• WORK TO DO:
Please continue the passage provided.
### INFORMATION PROVIDED
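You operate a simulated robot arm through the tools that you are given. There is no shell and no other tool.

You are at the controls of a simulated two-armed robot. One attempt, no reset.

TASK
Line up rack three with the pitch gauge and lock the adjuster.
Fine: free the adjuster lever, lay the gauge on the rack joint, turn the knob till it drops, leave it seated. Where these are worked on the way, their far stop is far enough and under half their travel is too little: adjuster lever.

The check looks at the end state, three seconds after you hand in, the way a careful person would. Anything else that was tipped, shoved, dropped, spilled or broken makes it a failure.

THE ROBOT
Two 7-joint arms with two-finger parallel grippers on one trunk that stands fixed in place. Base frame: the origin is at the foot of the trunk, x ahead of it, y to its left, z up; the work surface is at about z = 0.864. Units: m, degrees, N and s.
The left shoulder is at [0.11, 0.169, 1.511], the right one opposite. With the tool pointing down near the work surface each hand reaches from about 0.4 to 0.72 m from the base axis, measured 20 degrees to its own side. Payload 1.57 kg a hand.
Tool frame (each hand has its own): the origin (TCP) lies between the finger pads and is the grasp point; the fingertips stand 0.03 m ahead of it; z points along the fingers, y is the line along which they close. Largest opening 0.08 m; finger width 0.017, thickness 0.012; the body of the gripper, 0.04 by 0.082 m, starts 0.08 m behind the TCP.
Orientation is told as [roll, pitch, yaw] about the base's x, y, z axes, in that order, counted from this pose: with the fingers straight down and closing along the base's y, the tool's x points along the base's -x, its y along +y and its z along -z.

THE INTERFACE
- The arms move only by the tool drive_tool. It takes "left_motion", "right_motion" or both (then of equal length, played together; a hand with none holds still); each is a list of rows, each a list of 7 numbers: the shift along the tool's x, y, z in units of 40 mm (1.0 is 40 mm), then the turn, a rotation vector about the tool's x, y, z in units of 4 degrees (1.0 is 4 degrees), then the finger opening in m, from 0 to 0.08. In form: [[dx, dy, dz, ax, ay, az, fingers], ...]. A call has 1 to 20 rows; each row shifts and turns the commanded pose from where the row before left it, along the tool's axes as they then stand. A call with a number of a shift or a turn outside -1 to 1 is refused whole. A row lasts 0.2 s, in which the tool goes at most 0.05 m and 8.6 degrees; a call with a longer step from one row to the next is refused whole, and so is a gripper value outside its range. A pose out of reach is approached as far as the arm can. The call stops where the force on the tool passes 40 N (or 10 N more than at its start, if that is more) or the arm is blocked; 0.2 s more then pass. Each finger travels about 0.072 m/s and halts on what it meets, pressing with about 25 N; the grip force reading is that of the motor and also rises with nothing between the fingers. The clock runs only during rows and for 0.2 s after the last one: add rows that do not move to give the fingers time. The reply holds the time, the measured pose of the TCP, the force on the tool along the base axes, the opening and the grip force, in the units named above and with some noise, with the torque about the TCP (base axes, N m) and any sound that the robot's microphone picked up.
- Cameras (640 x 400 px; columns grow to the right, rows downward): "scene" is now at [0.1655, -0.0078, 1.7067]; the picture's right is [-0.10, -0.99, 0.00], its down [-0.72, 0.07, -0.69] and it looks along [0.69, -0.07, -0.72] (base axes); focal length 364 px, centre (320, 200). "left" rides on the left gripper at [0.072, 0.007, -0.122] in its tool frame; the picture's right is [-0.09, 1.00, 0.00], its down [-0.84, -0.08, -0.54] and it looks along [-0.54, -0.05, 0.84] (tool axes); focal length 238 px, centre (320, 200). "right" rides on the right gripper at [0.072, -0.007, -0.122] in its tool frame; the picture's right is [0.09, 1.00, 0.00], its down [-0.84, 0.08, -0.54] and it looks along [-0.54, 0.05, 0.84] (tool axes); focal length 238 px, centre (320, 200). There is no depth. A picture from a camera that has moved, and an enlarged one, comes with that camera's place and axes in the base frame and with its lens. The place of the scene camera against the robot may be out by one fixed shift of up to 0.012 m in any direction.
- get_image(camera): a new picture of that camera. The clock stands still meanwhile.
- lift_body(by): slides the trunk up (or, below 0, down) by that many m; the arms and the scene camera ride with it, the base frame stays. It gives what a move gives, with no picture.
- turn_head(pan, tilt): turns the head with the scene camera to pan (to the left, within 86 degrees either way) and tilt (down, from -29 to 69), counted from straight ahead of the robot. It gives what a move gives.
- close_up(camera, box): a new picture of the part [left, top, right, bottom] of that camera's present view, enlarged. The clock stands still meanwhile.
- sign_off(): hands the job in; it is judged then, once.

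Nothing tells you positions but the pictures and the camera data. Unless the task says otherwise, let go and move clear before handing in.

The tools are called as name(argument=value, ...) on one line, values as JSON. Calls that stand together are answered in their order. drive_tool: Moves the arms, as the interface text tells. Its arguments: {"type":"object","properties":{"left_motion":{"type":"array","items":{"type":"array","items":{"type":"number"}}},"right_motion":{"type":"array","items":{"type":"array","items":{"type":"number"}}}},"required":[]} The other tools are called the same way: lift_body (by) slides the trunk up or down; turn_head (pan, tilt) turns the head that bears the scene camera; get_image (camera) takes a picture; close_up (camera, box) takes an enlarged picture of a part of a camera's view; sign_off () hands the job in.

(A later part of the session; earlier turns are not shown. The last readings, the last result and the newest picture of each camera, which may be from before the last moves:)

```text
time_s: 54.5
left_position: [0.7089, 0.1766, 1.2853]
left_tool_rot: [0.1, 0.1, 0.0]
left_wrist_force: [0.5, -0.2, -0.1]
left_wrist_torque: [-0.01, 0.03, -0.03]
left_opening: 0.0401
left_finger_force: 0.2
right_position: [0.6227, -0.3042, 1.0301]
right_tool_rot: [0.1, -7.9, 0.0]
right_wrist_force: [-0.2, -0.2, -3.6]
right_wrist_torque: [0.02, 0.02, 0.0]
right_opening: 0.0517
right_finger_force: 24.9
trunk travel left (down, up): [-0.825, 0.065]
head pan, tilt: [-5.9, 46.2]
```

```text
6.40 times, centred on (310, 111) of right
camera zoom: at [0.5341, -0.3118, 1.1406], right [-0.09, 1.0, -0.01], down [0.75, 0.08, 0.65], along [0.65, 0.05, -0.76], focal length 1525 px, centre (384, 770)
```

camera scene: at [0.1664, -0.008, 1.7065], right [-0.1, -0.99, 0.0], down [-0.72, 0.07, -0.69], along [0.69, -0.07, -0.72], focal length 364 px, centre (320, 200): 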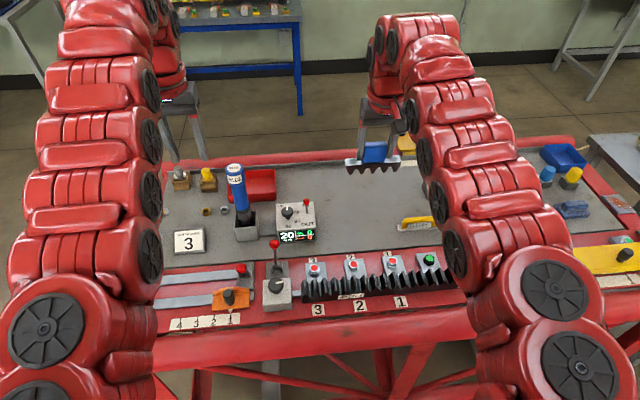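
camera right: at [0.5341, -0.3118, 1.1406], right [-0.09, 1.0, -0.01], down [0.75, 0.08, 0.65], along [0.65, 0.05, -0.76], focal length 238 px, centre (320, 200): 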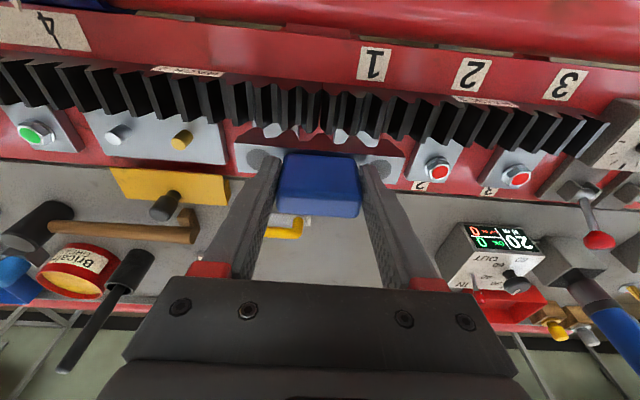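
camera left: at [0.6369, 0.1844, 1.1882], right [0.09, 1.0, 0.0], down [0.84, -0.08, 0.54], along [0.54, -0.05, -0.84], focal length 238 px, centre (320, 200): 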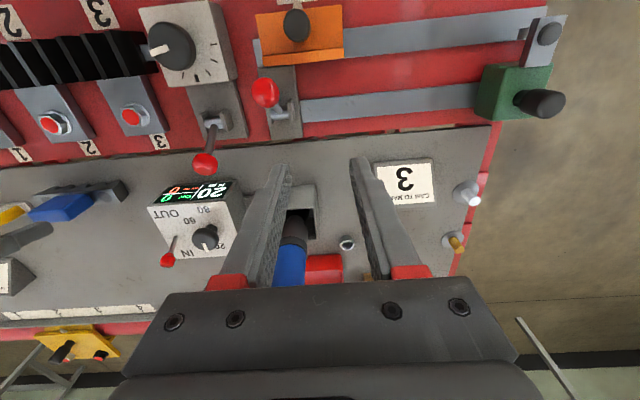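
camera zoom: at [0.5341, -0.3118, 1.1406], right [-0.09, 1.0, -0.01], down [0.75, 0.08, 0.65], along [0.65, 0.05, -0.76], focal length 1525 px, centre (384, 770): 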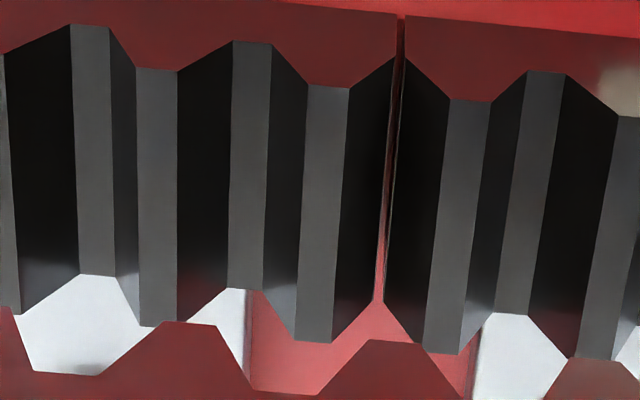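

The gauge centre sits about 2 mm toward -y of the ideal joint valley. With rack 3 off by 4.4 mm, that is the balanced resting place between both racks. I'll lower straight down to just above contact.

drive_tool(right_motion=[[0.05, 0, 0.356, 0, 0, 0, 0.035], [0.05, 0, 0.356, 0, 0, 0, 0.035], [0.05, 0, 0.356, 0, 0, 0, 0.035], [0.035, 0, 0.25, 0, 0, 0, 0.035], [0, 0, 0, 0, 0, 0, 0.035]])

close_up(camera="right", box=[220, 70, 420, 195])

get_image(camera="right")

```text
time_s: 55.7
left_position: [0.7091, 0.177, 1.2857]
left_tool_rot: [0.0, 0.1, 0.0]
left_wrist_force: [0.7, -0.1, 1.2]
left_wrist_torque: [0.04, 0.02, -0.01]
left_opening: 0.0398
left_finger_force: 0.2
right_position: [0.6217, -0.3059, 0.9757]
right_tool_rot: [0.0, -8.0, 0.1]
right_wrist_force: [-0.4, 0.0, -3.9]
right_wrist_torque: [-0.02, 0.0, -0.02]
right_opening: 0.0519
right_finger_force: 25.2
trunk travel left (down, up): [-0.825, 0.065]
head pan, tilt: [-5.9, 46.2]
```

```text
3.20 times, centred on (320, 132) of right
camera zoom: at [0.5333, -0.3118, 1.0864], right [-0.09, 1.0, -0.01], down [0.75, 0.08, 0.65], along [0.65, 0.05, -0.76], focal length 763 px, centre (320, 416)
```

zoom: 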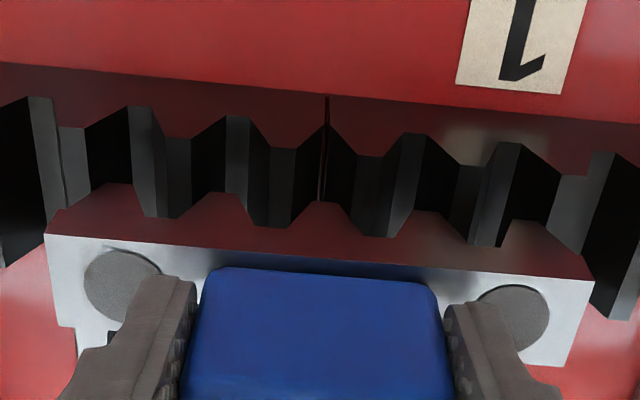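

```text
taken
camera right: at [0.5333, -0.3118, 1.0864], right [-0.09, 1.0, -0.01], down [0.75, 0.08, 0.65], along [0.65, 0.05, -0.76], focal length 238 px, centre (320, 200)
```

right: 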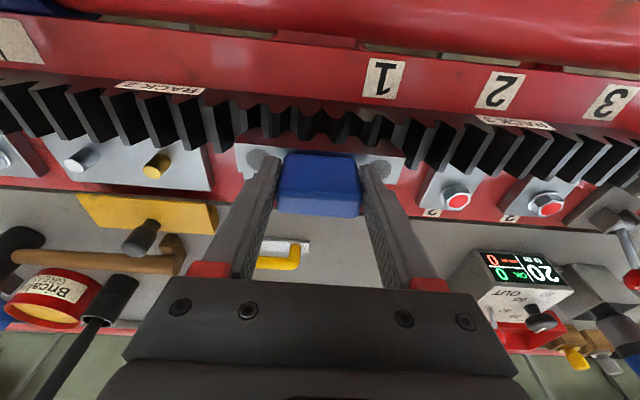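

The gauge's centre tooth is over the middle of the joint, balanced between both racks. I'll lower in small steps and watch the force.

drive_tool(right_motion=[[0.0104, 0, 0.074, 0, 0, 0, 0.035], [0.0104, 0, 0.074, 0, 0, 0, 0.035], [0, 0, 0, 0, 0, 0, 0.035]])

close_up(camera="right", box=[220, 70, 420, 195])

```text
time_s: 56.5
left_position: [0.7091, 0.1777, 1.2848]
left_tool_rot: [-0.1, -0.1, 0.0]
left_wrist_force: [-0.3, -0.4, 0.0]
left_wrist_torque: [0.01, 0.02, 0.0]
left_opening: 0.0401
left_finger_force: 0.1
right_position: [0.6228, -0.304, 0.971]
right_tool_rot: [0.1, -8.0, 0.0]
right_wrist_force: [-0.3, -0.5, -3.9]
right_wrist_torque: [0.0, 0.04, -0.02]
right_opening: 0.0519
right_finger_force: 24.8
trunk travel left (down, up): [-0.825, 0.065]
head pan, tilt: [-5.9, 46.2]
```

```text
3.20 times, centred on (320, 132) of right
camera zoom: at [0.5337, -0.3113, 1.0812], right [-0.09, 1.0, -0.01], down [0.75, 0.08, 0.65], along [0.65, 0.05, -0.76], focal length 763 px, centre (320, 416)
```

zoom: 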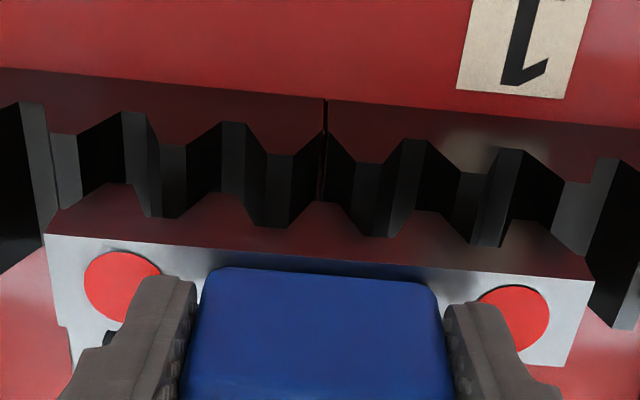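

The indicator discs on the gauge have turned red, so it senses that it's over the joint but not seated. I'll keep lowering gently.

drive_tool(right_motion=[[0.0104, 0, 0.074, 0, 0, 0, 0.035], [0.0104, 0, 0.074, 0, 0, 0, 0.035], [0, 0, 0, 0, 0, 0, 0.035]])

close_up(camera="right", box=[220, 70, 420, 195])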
######
### PASSAGE PROVIDED
その芸術作品は令和になった今でも大切にされ、地域の人たちの手によって改修されたり保存され沢山の人を楽しませてくれています。

それらの芸術作品を「昭和芸術邂逅録(しょうわげいじゅつかいこうろく)」と称して不定期にではありますが、紹介していきます。

第一回目は犬山市にある巨大構造物・若い太陽の塔を紹介します。

犬山のモンキーパークには岡本太郎の若い太陽がある!

岡本太郎の作品で最も有名な構造物といえば大阪の太陽の塔ではないでしょうか?

太陽の塔は1970年に大阪で開催された日本万国博覧会のシンボリックな構造物。
平成30年に改修され50年ぶりに内部の展示を再開して話題になりました。

犬山の日本モンキーパークには太陽の塔の前身といわれる「若い太陽」が塔となって来訪者を楽しませています。

若い太陽は大阪の太陽の塔の4つの顔のうち一つの「太陽の顔」で太郎が現在を象徴する顔としてデザインしたものと同じ顔が掲げられています。

若い太陽が犬山に贈られたのは1969年のこと、万博の前年に行われた大阪万博のプレイベントでのお披露目となりました。
######
• OUTPUT OF THE TASK:
ただ、岡本太郎から贈られた作品は塔ではなく若い太陽のオブジェ。
プレイベントのために地元犬山の有志が資金を出し合い今の形になりました。
そしてプレイベント閉幕後、贈られた若い太陽は悲運に見舞われることになります。

若い太陽は野猿公苑にそして…

1969年のプレイベント後はこのヒヒの城に置かれたというが…

万博のプレイベント開催後、若い太陽はモンキーセンターの前身であった野猿公苑のヒヒの城に移築展示されることになります。

しかしヒヒの城には当然ヒヒが居て、この異様な展示物のために睡眠不足に陥るヒヒが続出するという、なんとも言えない事態が発生します。

これに困った野猿公苑の職員は若い太陽を撤去、公苑内にひっそりと置かれてしまいます。
この若い太陽は犬山に贈られたのではなく、犬山市在住の個人に太郎本人から贈られた作品で、受け取った本人が作品があまりにも巨大だからとプレイベント後に野猿公苑に寄付したものだったのです。

受け取った側も野猿公苑にはこれといったオブジェやシンボリックな何かがなかったため、太郎の若い太陽を塔として展示したのだそうです。
実物を見た方ならおわかりでしょうけど、朝起きたらキンピカな巨大オブジェに睨まれてるんだから、人間でもびっくりしますよね。

こうしてしばらくの間、太郎の若い太陽は野猿公苑内でひっそりと再展示の時を待つことになります。

若い太陽の塔、展示再開!

ラインパークから移転され今も犬山を見下ろすように佇んでいる

若い太陽の塔が展示を再開したのは今の日本モンキーパークの前身、ラインパークの移設が決定した1980年のこと。
野猿公苑もモンキーセンターと呼称を変更し、パークに隣接される形になったときのこと。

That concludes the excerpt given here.